ŞEKERE 60, BENZİNE 36 KURUŞ ZAM, DOLAR 15 LİRA...

Yıl 1970'ti ve ihtimal ki hayat o zaman bitmişti. Oysa yaşamaya değer neler olmuyordu? Doktor Bernard, kalpsizlere rağmen ilk kalp ameliyatını gerçekleştirmişti. Ama kalbin dayanamayacağı bir dünya ve Türkiye vardı. Gediz depremi kadar sarsıyordu sosyal patlamalar ülkeyi.

1970'te 11 genç öldürülmüştü ve bu gelecek yılların kanlı zincirine eklenen ilk halkaydı. Amerika Kamboçya'ya, nifak ve husumet ile ihanet de toplumsal hayatımıza girmişti. Haziran'larda yaz güzelliklerinden çok "yakıcı ve öldürücü" mevsimler yaşanıyordu.

Sıkıyönetimler, grevler, lokavtlar toplumu sarıyor, boykotlar birbirini izliyordu. Şekere 60, gaza 35, benzine 36 kuruş zam yapılmıştı.

1 Dolar 15 lira olmuştu.

Pahalı olan hayattı... Can değil...

Duvar diplerinde yatıyorlardı. Doymadıkları bir hayata açıktı gözleri... Sevgilerini yazdıkları, kalplerini çizdikleri duvardı belki de orası... Oysa o yıla kadar bir dal parçası bile koparmamışlardı ağaçlardan...
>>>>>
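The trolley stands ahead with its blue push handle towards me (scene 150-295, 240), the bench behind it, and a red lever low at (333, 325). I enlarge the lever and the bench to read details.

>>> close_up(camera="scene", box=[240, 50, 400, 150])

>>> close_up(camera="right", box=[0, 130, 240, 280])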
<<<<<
Ezmemişlerdi çiçekleri ve kırmamışlardı birbirlerini... Ama birbirlerine kırdırılmışlardı. "Sağım solum yok... Ebe" diye "Saklambaç" oynayanların, nasıl tuzağa düşürüldüklerini anlatmak, anlamaktan daha kolay değil...

Ne düşünürlerse düşünsünler neye inanırlarsa inansınlar onlar bizim çocuklarımızdı.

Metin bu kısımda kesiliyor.